How it works

Stillvault is a vendor-blind secret-release layer. The control plane routes requests and holds ciphertext; it never holds a key that can open them. Decryption happens on your enrolled phone, and the result is sealed directly to the requesting process — the vendor relay never sees plaintext.

End-to-end flow

When a consumer calls stillvault get <secret>, the local consumer wrapper checks its lease cache first. On a cache miss, the full approval loop runs:

stillvault get <secret>  →  consumer wrapper (Unix socket)
  ├─ lease valid in wrapper?  →  return plaintext. No network, no phone.
  └─ no lease:
     1. wrapper mints ephemeral keypair epk_c; signs
           { secret_id, epk_c.pub, nonce, ts }
        with the Org Identity key.
     2. → broker (managed cloud or self-hosted): looks up
           { secret_ciphertext, [wrapped_DEK per approver], policy }.
     3. broker → control-plane push → required approver phone(s).
        any-of-N: push to all enrolled approvers; first to approve wins.
     4. phone: verify Org-Identity sig over the request
           (→ epk_c is authentic, not vendor-swapped).
        Show trustworthy context:
              "Release <secret> to <consumer/exe@host>?"
        BIOMETRIC → PRF(salt) → K → unwrap wrapped_DEK → DEK
              → decrypt secret_ciphertext
              → plaintext → SEAL plaintext to epk_c.pub → return sealed blob.
     5. broker relays the sealed blob (cannot open it) → wrapper.
     6. wrapper unseals with epk_c private key → plaintext → consumer
        over Unix socket; cache plaintext for the lease TTL.
     7. lease expires in wrapper → plaintext wiped →
        next get repeats from step 1.

The only place plaintext ever appears is the consumer wrapper’s RAM at time of use, on the customer’s own machine.

Leases

Because the broker must never hold plaintext or DEKs, the lease is consumer-side: the wrapper caches the released plaintext (non-swappable RAM) for the lease TTL and serves repeat stillvault get calls locally — no network, no phone tap — until the TTL expires.
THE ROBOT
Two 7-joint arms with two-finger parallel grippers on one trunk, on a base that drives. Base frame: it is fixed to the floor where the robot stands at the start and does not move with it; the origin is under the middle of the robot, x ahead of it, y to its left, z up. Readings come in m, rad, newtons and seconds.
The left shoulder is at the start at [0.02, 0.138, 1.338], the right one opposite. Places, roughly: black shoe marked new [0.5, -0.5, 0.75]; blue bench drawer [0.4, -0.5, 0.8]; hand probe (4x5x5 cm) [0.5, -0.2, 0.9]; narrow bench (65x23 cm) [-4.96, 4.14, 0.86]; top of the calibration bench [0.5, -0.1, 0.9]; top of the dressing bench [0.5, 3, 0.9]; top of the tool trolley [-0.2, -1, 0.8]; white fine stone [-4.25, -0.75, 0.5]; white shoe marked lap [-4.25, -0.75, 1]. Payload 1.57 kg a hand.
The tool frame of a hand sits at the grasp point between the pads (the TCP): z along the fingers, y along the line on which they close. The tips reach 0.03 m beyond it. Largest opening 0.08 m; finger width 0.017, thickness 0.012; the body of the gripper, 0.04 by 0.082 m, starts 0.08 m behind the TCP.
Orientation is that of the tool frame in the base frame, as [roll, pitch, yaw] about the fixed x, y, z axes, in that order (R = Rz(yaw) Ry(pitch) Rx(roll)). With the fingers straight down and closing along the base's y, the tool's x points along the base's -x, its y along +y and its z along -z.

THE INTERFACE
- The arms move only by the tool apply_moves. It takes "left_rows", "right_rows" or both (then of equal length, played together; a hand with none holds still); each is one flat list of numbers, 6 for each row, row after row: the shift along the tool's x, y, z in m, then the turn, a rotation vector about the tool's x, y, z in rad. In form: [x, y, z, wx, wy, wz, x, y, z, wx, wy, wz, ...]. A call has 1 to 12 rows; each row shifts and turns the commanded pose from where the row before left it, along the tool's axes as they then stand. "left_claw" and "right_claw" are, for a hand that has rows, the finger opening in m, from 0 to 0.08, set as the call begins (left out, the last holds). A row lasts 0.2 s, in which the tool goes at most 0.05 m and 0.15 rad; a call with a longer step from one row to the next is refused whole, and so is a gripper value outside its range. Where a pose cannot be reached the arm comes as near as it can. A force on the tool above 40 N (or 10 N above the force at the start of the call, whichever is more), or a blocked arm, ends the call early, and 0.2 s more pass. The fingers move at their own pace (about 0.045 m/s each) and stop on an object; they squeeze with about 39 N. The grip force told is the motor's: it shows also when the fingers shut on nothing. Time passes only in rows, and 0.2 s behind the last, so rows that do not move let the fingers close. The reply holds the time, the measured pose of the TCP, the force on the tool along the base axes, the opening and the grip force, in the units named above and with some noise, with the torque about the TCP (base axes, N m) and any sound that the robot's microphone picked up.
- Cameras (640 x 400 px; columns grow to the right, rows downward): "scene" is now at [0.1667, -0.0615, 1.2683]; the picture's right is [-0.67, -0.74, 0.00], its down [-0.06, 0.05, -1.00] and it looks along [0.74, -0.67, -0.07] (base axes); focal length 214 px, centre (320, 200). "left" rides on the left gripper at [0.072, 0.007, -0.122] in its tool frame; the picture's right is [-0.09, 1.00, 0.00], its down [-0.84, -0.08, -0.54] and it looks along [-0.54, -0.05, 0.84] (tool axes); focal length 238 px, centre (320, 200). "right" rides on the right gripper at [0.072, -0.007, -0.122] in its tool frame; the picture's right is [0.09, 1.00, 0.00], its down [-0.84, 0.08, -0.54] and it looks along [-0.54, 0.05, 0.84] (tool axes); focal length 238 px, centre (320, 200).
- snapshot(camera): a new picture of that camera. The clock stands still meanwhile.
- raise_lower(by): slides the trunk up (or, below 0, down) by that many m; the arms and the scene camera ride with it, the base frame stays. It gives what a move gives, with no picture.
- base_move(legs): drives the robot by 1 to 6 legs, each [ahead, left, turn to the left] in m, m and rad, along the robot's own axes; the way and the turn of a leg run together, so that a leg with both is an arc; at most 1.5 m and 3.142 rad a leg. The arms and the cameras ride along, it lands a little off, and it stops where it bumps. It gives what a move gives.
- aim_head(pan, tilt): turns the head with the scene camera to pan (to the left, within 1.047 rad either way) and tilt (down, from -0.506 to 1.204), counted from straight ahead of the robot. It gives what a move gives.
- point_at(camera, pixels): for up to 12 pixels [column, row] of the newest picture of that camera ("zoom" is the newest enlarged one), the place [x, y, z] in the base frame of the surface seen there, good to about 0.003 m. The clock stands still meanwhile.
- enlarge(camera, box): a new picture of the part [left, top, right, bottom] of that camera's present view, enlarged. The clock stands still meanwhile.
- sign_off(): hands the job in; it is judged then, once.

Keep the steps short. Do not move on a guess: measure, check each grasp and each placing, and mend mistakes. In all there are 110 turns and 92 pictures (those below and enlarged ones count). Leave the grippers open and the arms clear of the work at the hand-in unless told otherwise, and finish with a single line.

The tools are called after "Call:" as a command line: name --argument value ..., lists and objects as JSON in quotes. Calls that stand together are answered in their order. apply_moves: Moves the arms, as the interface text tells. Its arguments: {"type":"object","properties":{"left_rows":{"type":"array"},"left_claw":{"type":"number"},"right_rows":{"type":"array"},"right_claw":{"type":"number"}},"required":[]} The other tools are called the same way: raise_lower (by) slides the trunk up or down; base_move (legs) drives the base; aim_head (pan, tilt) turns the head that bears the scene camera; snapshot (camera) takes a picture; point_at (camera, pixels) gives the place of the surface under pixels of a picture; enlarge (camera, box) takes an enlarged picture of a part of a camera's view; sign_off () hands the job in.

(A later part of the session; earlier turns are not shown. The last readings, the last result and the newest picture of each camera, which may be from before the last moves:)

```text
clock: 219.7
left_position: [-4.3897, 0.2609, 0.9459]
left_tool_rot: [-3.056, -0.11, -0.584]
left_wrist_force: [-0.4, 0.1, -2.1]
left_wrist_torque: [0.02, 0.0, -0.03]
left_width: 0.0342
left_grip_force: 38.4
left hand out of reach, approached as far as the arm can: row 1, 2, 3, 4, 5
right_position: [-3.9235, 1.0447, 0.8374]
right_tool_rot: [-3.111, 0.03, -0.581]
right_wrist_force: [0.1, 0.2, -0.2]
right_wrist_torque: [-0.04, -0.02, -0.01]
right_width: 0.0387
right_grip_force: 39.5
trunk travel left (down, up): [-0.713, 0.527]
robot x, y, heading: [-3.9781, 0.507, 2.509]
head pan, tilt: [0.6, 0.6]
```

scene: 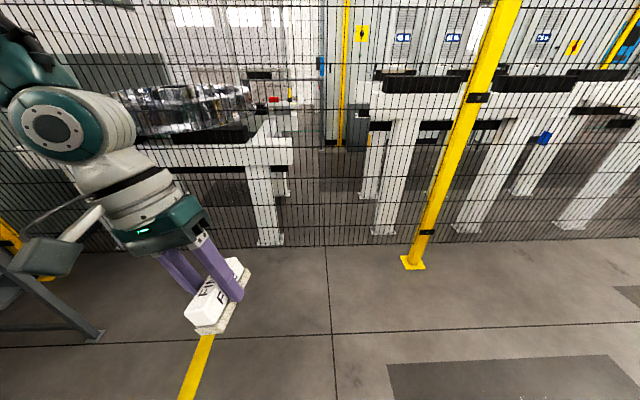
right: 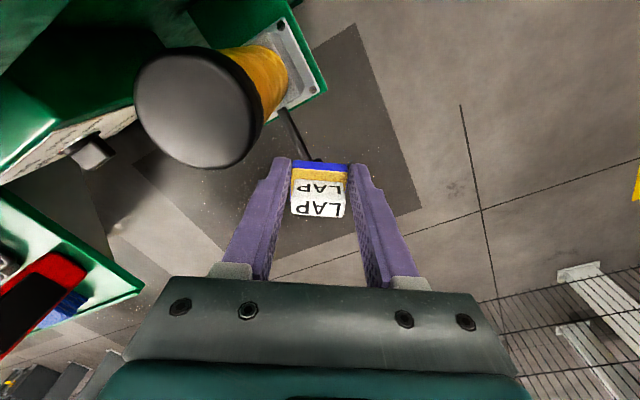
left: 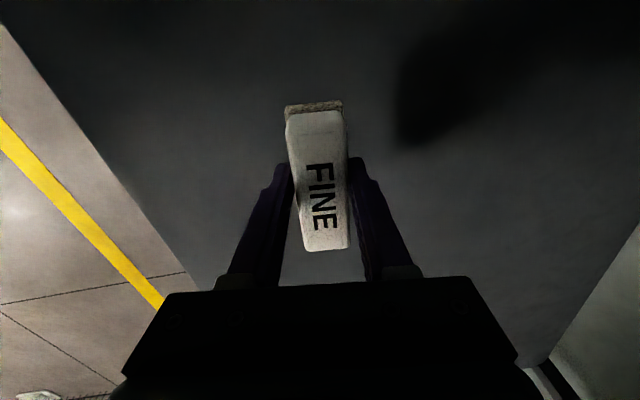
This is also the correct design for locality: plaintext lives only where it is used and is attributable per consumer process. The control plane enforces the maximum lease policy and logs each grant; it never sees the cached plaintext.

Lease length is the single per-secret policy knob. Range: “re-prompt every N minutes” to “approve once for this task.”

Multi-approver

Any-of-N (current): the same DEK is wrapped to each enrolled approver’s key. Any one approval releases the secret. Push fans out to all enrolled approvers; first to respond wins.

M-of-N threshold (format reserved): Shamir-split the DEK into N shares, wrap share_i to approver_i’s key. Need M sealed shares to reconstruct; reconstruction happens in the consumer wrapper so the broker still never sees a whole key. This defeats single-rogue-admin and single-compromised-phone — a genuine enterprise guarantee.

The store format carries a list of key-envelopes plus { policy, m, n } so any-of-N today and M-of-N later share the same schema.

Approval context

Once a server is compromised, the attacker is the broker and can trigger a push at will. The only thing between them and a secret is a human reading the phone. So the approval screen is a first-class security surface.

The phone shows attacker-uninfluenced context drawn from SO_PEERCRED on the Unix socket:

FieldSource
Which secretthe named secret label
Which consumer processSO_PEERCREDuid / pid / exe path
Which hosthostname of the broker/consumer machine
Whentimestamp of the request

The Org-Identity signature gates that the request is authentic and that epk_c was not vendor-substituted. Per-secret salts ensure one approval can only ever release the one named secret shown on the screen.